Discussion in 'Economics' started by jamis359, Sep 3, 2007.

  1. It's easy. You need only a few things: the median family income, the median single family home price and an online mortgage calculator. The underlying theory is simple: incomes and available lending leverage drives home prices.

    Let's do Las Vegas for example.

    1. Find the median family income. It varies depending on source, but $56,000/yr came up, and I ran with that number.

    2. Assume that by 2008 that traditional 10% down 30-yr financing is the only thing that lenders will touch. Forget ARMs, no doc, no downs.

    3. Plug $56k and 10% down into an online mortgage calculator. Max home price at those terms = $210,000.

    4. Compare affordability to current real estate median price. Currently for Las Vegas it's about $295,000.

    5. Market price has to fall to meet the bid. Therefore, the median home will need to drop from $295,000 to $210,000 for the market to function normally again. That's about a 28% drop from today.
     
  2. Brandonf

    Brandonf ET Sponsor

    Thats nice in theory, but its like saying a bear market in stocks will end when the PE of this Index or that one reaches X. It might be in the neighborhood, but likely on the very edge and close to the next one. Each market has its own economics, your never going to find, for example, NYC, Boston or SF on average to be affordable again for the average person UNLESS they remove growth restrictions, which is HIGHLY UNLIKELY. Each market is "real estate" and will have commonalities as such, but you also must understand that each market is its own small economy, and as such will have its own drivers and catalysts which will determine a bottom or top.

    Brandon
     
  3. That's kind of what I thought. People who start off with "It's easy... are usually people who do not understand the market rules, including real estate. You cannot plug in median incomes, and ignore dozens of other variables, such as renting, flippers/investors, growth rate of population, projected supply, job market growth/supply, etc. etc.
     
  4. If the average's not the ceiling it probably ain't gonna be the floor either.
     
  5. market topped nationally around
    june, 2005. watch bostonmarket,
    your formula is too complicated.
     
  6. There's one major problem with this approach - it assumes that a price decline will stop at "fair value". Often when boom turns to bust, the price bottom is not reached at fair value, but at a significant discount to it. You are effectively playing a guessing game - great if you happen to be right, but bad news if you are wrong and get in too early.

    There's a much simpler, almost foolproof way for knowing when to re-enter a real estate market after a bust. Simply wait for the first year on year increase in prices before buying anything. Real estate has far less "noise" than stocks or other liquid financial markets, trends tend to be one-way and reverse a bit like an oil tanker i.e. slowly. This way you will not get the exact bottom, but you will be buying into a recovering market. The odds are very good that you will be buying after the bottom, rather than before it.

    This method helped pick the bottom in the Japanese and German real estate markets a few years ago, and worked well for other real estate busts in the last decade e.g. Bombay, Buenos Aires, Hong Kong, SE Asia etc.
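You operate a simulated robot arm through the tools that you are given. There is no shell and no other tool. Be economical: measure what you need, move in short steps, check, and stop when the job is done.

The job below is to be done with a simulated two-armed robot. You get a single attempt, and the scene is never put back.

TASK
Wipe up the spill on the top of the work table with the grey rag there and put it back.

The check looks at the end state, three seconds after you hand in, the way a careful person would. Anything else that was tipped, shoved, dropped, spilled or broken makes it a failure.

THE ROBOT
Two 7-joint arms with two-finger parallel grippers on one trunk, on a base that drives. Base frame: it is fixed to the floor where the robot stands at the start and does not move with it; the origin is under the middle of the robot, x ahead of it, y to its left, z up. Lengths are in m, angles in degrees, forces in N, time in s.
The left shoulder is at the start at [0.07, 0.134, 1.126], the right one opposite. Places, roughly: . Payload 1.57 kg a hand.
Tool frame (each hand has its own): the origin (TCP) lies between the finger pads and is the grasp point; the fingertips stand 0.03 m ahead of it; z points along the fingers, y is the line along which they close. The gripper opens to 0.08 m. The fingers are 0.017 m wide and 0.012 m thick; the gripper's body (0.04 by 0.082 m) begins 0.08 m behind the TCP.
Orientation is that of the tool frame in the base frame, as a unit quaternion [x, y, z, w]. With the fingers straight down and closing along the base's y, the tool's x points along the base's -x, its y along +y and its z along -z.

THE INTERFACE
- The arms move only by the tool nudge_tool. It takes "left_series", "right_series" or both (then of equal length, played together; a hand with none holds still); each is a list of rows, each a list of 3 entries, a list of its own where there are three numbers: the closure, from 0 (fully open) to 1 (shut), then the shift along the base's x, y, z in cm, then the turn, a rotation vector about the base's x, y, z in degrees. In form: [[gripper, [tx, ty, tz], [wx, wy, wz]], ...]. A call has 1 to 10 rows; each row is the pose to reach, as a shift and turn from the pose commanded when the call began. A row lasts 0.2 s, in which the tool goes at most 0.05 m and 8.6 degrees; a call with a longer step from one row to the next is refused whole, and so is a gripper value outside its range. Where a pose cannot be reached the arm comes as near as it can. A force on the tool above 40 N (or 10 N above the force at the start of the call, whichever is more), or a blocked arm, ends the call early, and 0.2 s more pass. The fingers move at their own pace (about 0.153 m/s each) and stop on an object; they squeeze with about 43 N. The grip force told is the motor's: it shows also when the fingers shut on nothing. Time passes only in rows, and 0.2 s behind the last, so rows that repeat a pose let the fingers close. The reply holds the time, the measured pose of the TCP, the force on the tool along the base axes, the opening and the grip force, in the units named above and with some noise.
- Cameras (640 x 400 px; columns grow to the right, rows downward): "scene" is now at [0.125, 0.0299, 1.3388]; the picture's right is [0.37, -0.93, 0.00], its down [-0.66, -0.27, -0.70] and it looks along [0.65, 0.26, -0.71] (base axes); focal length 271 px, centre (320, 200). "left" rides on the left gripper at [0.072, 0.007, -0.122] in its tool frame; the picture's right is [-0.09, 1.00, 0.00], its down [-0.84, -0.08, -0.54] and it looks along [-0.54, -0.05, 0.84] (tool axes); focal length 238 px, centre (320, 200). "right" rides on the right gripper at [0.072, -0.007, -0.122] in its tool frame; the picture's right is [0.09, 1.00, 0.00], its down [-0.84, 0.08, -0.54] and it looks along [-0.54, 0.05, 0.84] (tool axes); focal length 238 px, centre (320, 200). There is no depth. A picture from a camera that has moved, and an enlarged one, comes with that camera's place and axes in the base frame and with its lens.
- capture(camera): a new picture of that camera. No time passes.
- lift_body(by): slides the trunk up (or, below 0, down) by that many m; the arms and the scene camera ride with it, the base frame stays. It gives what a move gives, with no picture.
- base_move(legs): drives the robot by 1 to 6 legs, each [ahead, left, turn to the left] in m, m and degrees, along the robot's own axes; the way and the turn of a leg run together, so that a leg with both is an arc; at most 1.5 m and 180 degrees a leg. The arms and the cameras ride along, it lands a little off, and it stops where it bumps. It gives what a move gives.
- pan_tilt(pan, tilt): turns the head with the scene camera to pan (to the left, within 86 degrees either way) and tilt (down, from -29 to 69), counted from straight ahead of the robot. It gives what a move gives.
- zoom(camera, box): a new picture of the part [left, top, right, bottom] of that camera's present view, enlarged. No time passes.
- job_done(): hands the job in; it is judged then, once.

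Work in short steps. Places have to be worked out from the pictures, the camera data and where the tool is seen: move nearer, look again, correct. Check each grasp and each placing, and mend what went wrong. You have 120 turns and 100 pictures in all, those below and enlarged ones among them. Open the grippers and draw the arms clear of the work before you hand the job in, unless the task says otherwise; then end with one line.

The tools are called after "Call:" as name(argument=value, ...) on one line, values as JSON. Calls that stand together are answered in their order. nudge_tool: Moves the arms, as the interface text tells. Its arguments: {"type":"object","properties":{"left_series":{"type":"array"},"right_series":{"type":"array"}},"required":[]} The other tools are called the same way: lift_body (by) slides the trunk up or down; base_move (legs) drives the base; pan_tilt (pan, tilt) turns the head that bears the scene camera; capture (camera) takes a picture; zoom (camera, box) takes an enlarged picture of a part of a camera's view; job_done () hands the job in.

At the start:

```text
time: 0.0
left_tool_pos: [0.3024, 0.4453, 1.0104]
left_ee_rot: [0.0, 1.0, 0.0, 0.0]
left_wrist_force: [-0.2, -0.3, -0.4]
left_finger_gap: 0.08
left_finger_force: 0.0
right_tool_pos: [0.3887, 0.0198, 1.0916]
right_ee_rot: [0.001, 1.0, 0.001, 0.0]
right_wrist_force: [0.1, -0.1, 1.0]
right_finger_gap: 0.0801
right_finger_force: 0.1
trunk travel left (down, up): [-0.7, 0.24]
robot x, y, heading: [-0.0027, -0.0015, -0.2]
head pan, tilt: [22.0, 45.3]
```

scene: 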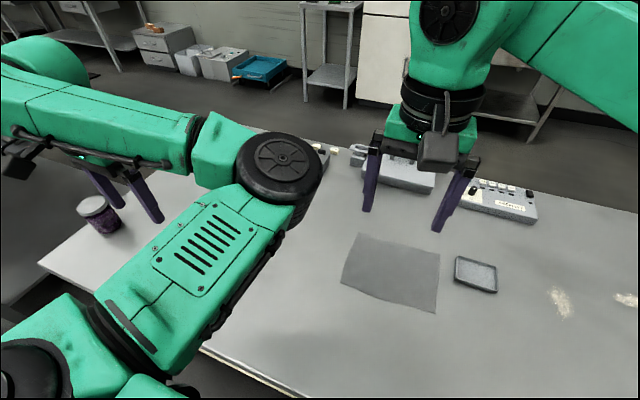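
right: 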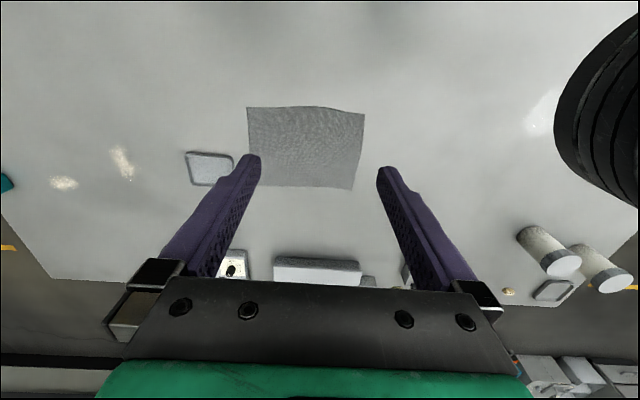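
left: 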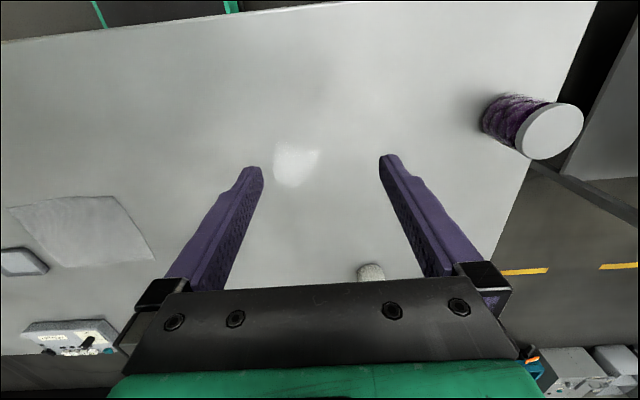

It's very rare to get a slump which goes down for a year or two, then has one up year, and then moves back down to new lows.
     
  7. Instead of looking for a year over year increase in home prices, look at local rental prices. When they increase, generally about 6 mo. later, local housing prices will start to increase.
     
  8. In those other real estate busts where prices undershot fair value, was the driver of the bust lending or unemployment? That's what is unique about the current RE market, it's happening during a period of full employment. As long as employment holds up then the bottom should be determined by lending terms as I described because there will be many bidders eager to buy once they can qualify.
     
  9. As a person who just sold property in NYC, I assure you there are still plenty of people looking to buy. The difference is that a lot of people want a bargain and are waiting for the realtor to find that ever elusive condo that had been put on the market very recently by a widow who just wants to get rid of it and consequently will accept 30% less than the market price.
    Then again NYC being an island is unique and since it can only expand upward, prices will remain high (always have). Factor in inflation and demand from foreign individual investors and the bigger picture will look bright and expensive.

    I think the prices will continue to slide except for the hot cities where there is just too much demand nd too many people making decent coin to dent the market the other way.

    I also think that as years go buy homes will increase in price and what once was available for a regular joe will only be available to the upper middle class and higher.
     
  10. Most really bad busts have also had hits to employment and correlated with recessions. However there have been some that had no such problems - it was just excess speculation, and oversupply, which caused the problem. A good example is the Florida bubble and crash in the 1920s during a booming economy.

    Recently you had lending standards far more lax than normal, even for boom times. People with no job or income were able to acquire multi-million dollar portfolios, with no money down. In some cases they actually got *cash back* for buying properties. That is a huge number of forthcoming foreclosures that will be dumped onto the market en masse by panicky lenders. Add to this the record numbers of new condos in the pipeline, way in excess of the market's natural year on year demand for new properties. Supply is high and will go on getting higher in 2008, 2009, 2010 until all the current projects get built out and every flipper has ditched his property portfolio.

    The kicker is that the real estate industry is a large proportion of GDP. In recent years every Tom, Dick & Harry has set up as a realtor, developer, or condo flipper. Many of them are going to be unemployed by this time next year. Their discretionary spending will disappear, and in many cases if they refinanced their home equity they are going to end up homeless too. Think of all the money these RE related people spent on luxury goods, real estate, restaurants, nightlife, big ticket consumer items etc. If they feel the pinch, which looks likely, this will affect a huge chunk of the economy - knock on effects could cause a recession with rising unemployment.